--- START OF MATERIAL PROVIDED ---

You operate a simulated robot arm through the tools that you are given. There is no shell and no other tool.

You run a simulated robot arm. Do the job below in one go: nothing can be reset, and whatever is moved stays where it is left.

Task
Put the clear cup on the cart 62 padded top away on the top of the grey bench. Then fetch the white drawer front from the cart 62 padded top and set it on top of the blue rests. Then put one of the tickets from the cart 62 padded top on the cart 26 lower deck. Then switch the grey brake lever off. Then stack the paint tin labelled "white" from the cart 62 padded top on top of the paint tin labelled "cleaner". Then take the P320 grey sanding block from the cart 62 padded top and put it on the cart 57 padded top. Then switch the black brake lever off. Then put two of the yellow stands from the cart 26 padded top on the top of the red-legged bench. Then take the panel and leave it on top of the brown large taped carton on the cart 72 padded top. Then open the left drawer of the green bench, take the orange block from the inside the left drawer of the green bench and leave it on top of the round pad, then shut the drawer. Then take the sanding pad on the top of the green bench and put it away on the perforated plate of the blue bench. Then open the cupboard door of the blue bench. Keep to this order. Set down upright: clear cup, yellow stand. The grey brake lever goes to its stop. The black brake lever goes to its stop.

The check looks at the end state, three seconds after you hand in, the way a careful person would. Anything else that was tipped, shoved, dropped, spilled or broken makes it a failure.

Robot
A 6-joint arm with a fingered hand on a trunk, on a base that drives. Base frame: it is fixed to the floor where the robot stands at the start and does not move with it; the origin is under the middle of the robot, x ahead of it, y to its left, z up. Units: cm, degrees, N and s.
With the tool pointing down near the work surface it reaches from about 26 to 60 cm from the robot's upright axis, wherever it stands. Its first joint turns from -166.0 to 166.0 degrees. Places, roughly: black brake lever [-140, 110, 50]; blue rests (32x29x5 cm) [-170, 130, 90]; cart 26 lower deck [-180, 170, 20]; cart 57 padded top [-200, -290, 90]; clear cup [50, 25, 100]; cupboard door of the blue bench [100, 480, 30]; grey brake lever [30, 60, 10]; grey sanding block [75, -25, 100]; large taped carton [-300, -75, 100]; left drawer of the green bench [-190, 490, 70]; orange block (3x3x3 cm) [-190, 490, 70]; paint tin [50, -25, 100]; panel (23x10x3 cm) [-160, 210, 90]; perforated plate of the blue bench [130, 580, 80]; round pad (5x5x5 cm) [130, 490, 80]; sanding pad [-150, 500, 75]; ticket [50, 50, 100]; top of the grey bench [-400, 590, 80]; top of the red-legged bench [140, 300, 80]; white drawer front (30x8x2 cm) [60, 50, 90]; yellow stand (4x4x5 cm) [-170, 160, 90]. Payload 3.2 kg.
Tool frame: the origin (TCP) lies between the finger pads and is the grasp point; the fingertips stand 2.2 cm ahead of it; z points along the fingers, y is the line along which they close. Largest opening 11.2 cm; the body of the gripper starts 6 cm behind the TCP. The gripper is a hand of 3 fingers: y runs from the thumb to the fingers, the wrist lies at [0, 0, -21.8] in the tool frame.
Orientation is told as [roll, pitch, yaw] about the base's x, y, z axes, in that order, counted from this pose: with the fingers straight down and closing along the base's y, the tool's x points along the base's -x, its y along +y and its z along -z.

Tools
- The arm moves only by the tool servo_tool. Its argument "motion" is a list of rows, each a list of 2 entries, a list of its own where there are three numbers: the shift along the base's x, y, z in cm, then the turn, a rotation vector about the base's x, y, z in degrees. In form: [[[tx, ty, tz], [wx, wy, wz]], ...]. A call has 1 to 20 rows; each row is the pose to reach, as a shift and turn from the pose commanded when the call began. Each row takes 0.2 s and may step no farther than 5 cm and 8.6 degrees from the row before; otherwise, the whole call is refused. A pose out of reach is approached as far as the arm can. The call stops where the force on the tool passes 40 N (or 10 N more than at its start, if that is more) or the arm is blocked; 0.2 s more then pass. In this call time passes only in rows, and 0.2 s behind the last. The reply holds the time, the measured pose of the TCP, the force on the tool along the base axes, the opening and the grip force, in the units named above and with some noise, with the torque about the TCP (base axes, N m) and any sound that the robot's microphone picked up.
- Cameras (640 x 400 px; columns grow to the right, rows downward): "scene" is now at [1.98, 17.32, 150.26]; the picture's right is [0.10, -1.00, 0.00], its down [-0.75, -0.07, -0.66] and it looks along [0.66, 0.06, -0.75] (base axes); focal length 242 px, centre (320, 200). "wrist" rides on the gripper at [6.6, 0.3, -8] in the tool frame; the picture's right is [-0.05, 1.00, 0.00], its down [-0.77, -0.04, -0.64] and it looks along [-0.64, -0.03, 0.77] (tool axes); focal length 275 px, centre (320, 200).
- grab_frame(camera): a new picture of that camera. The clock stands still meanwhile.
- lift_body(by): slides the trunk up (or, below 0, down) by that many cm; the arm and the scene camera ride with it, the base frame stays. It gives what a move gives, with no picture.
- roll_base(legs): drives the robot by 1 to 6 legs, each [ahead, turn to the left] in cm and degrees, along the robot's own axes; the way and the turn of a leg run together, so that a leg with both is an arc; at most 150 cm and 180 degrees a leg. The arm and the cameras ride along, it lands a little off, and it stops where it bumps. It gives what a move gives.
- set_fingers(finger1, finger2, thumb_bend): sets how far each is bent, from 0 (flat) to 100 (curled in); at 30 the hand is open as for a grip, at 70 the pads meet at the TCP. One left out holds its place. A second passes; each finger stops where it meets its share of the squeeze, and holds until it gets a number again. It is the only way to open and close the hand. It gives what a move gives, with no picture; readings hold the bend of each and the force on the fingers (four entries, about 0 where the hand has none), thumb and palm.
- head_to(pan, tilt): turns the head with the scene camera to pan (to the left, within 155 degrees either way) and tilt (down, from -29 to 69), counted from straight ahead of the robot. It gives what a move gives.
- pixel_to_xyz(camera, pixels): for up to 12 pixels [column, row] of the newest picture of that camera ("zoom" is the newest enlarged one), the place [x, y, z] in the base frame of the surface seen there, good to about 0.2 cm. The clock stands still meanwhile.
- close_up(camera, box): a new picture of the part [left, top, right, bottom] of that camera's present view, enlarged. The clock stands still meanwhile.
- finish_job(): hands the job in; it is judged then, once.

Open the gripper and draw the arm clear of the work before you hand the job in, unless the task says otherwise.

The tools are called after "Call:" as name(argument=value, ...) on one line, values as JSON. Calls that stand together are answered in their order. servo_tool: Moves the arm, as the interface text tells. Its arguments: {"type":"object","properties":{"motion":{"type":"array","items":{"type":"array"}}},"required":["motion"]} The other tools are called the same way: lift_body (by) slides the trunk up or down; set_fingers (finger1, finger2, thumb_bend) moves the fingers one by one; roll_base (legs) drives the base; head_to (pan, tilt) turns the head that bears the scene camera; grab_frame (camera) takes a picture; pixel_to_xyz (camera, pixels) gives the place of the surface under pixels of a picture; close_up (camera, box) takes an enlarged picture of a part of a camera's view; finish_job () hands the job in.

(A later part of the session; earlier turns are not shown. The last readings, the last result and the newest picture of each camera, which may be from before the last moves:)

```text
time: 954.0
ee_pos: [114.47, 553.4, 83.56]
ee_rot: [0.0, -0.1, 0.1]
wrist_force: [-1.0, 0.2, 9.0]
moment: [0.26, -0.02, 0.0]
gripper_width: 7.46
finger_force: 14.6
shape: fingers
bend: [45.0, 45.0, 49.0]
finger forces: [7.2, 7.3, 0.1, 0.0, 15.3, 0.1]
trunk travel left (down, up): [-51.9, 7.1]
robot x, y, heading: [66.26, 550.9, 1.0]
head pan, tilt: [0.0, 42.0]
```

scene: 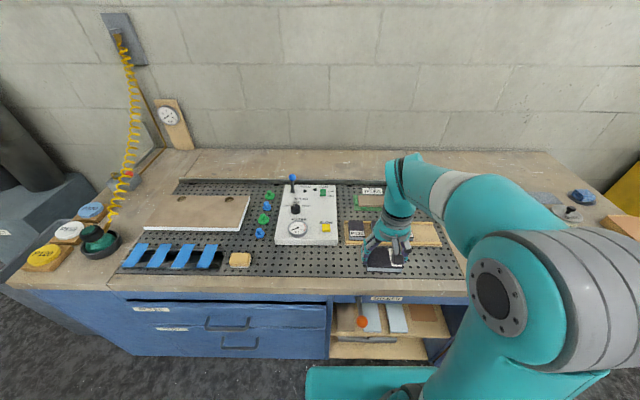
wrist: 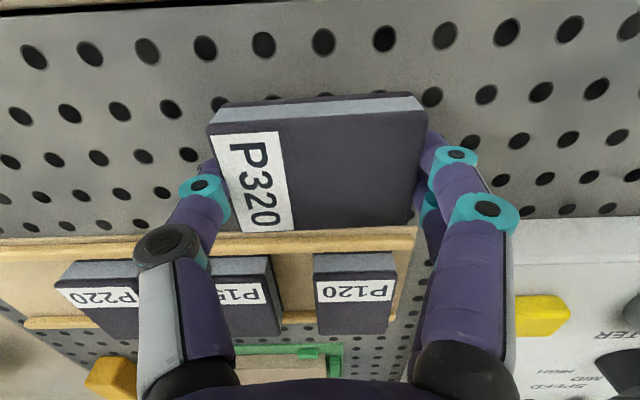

--- END OF MATERIAL PROVIDED ---

STATED TASK
Would you set down the listing exactly, omitting pictures? Return a JSON list in which every string is one line; blank lines are skipped.

RESPONSE TO THE TASK
[
  "You operate a simulated robot arm through the tools that you are given. There is no shell and no other tool.",
  "You run a simulated robot arm. Do the job below in one go: nothing can be reset, and whatever is moved stays where it is left.",
  "Task",
  "Put the clear cup on the cart 62 padded top away on the top of the grey bench. Then fetch the white drawer front from the cart 62 padded top and set it on top of the blue rests. Then put one of the tickets from the cart 62 padded top on the cart 26 lower deck. Then switch the grey brake lever off. Then stack the paint tin labelled \"white\" from the cart 62 padded top on top of the paint tin labelled \"cleaner\". Then take the P320 grey sanding block from the cart 62 padded top and put it on the cart 57 padded top. Then switch the black brake lever off. Then put two of the yellow stands from the cart 26 padded top on the top of the red-legged bench. Then take the panel and leave it on top of the brown large taped carton on the cart 72 padded top. Then open the left drawer of the green bench, take the orange block from the inside the left drawer of the green bench and leave it on top of the round pad, then shut the drawer. Then take the sanding pad on the top of the green bench and put it away on the perforated plate of the blue bench. Then open the cupboard door of the blue bench. Keep to this order. Set down upright: clear cup, yellow stand. The grey brake lever goes to its stop. The black brake lever goes to its stop.",
  "The check looks at the end state, three seconds after you hand in, the way a careful person would. Anything else that was tipped, shoved, dropped, spilled or broken makes it a failure.",
  "Robot",
  "A 6-joint arm with a fingered hand on a trunk, on a base that drives. Base frame: it is fixed to the floor where the robot stands at the start and does not move with it; the origin is under the middle of the robot, x ahead of it, y to its left, z up. Units: cm, degrees, N and s.",
  "With the tool pointing down near the work surface it reaches from about 26 to 60 cm from the robot's upright axis, wherever it stands. Its first joint turns from -166.0 to 166.0 degrees. Places, roughly: black brake lever [-140, 110, 50]; blue rests (32x29x5 cm) [-170, 130, 90]; cart 26 lower deck [-180, 170, 20]; cart 57 padded top [-200, -290, 90]; clear cup [50, 25, 100]; cupboard door of the blue bench [100, 480, 30]; grey brake lever [30, 60, 10]; grey sanding block [75, -25, 100]; large taped carton [-300, -75, 100]; left drawer of the green bench [-190, 490, 70]; orange block (3x3x3 cm) [-190, 490, 70]; paint tin [50, -25, 100]; panel (23x10x3 cm) [-160, 210, 90]; perforated plate of the blue bench [130, 580, 80]; round pad (5x5x5 cm) [130, 490, 80]; sanding pad [-150, 500, 75]; ticket [50, 50, 100]; top of the grey bench [-400, 590, 80]; top of the red-legged bench [140, 300, 80]; white drawer front (30x8x2 cm) [60, 50, 90]; yellow stand (4x4x5 cm) [-170, 160, 90]. Payload 3.2 kg.",
  "Tool frame: the origin (TCP) lies between the finger pads and is the grasp point; the fingertips stand 2.2 cm ahead of it; z points along the fingers, y is the line along which they close. Largest opening 11.2 cm; the body of the gripper starts 6 cm behind the TCP. The gripper is a hand of 3 fingers: y runs from the thumb to the fingers, the wrist lies at [0, 0, -21.8] in the tool frame.",
  "Orientation is told as [roll, pitch, yaw] about the base's x, y, z axes, in that order, counted from this pose: with the fingers straight down and closing along the base's y, the tool's x points along the base's -x, its y along +y and its z along -z.",
  "Tools",
  "- The arm moves only by the tool servo_tool. Its argument \"motion\" is a list of rows, each a list of 2 entries, a list of its own where there are three numbers: the shift along the base's x, y, z in cm, then the turn, a rotation vector about the base's x, y, z in degrees. In form: [[[tx, ty, tz], [wx, wy, wz]], ...]. A call has 1 to 20 rows; each row is the pose to reach, as a shift and turn from the pose commanded when the call began. Each row takes 0.2 s and may step no farther than 5 cm and 8.6 degrees from the row before; otherwise, the whole call is refused. A pose out of reach is approached as far as the arm can. The call stops where the force on the tool passes 40 N (or 10 N more than at its start, if that is more) or the arm is blocked; 0.2 s more then pass. In this call time passes only in rows, and 0.2 s behind the last. The reply holds the time, the measured pose of the TCP, the force on the tool along the base axes, the opening and the grip force, in the units named above and with some noise, with the torque about the TCP (base axes, N m) and any sound that the robot's microphone picked up.",
  "- Cameras (640 x 400 px; columns grow to the right, rows downward): \"scene\" is now at [1.98, 17.32, 150.26]; the picture's right is [0.10, -1.00, 0.00], its down [-0.75, -0.07, -0.66] and it looks along [0.66, 0.06, -0.75] (base axes); focal length 242 px, centre (320, 200). \"wrist\" rides on the gripper at [6.6, 0.3, -8] in the tool frame; the picture's right is [-0.05, 1.00, 0.00], its down [-0.77, -0.04, -0.64] and it looks along [-0.64, -0.03, 0.77] (tool axes); focal length 275 px, centre (320, 200).",
  "- grab_frame(camera): a new picture of that camera. The clock stands still meanwhile.",
  "- lift_body(by): slides the trunk up (or, below 0, down) by that many cm; the arm and the scene camera ride with it, the base frame stays. It gives what a move gives, with no picture.",
  "- roll_base(legs): drives the robot by 1 to 6 legs, each [ahead, turn to the left] in cm and degrees, along the robot's own axes; the way and the turn of a leg run together, so that a leg with both is an arc; at most 150 cm and 180 degrees a leg. The arm and the cameras ride along, it lands a little off, and it stops where it bumps. It gives what a move gives.",
  "- set_fingers(finger1, finger2, thumb_bend): sets how far each is bent, from 0 (flat) to 100 (curled in); at 30 the hand is open as for a grip, at 70 the pads meet at the TCP. One left out holds its place. A second passes; each finger stops where it meets its share of the squeeze, and holds until it gets a number again. It is the only way to open and close the hand. It gives what a move gives, with no picture; readings hold the bend of each and the force on the fingers (four entries, about 0 where the hand has none), thumb and palm.",
  "- head_to(pan, tilt): turns the head with the scene camera to pan (to the left, within 155 degrees either way) and tilt (down, from -29 to 69), counted from straight ahead of the robot. It gives what a move gives.",
  "- pixel_to_xyz(camera, pixels): for up to 12 pixels [column, row] of the newest picture of that camera (\"zoom\" is the newest enlarged one), the place [x, y, z] in the base frame of the surface seen there, good to about 0.2 cm. The clock stands still meanwhile.",
  "- close_up(camera, box): a new picture of the part [left, top, right, bottom] of that camera's present view, enlarged. The clock stands still meanwhile.",
  "- finish_job(): hands the job in; it is judged then, once.",
  "Open the gripper and draw the arm clear of the work before you hand the job in, unless the task says otherwise.",
  "The tools are called after \"Call:\" as name(argument=value, ...) on one line, values as JSON. Calls that stand together are answered in their order. servo_tool: Moves the arm, as the interface text tells. Its arguments: {\"type\":\"object\",\"properties\":{\"motion\":{\"type\":\"array\",\"items\":{\"type\":\"array\"}}},\"required\":[\"motion\"]} The other tools are called the same way: lift_body (by) slides the trunk up or down; set_fingers (finger1, finger2, thumb_bend) moves the fingers one by one; roll_base (legs) drives the base; head_to (pan, tilt) turns the head that bears the scene camera; grab_frame (camera) takes a picture; pixel_to_xyz (camera, pixels) gives the place of the surface under pixels of a picture; close_up (camera, box) takes an enlarged picture of a part of a camera's view; finish_job () hands the job in.",
  "(A later part of the session; earlier turns are not shown. The last readings, the last result and the newest picture of each camera, which may be from before the last moves:)",
  "```text",
  "time: 954.0",
  "ee_pos: [114.47, 553.4, 83.56]",
  "ee_rot: [0.0, -0.1, 0.1]",
  "wrist_force: [-1.0, 0.2, 9.0]",
  "moment: [0.26, -0.02, 0.0]",
  "gripper_width: 7.46",
  "finger_force: 14.6",
  "shape: fingers",
  "bend: [45.0, 45.0, 49.0]",
  "finger forces: [7.2, 7.3, 0.1, 0.0, 15.3, 0.1]",
  "trunk travel left (down, up): [-51.9, 7.1]",
  "robot x, y, heading: [66.26, 550.9, 1.0]",
  "head pan, tilt: [0.0, 42.0]",
  "```",
  "scene: ",
  "wrist: "
]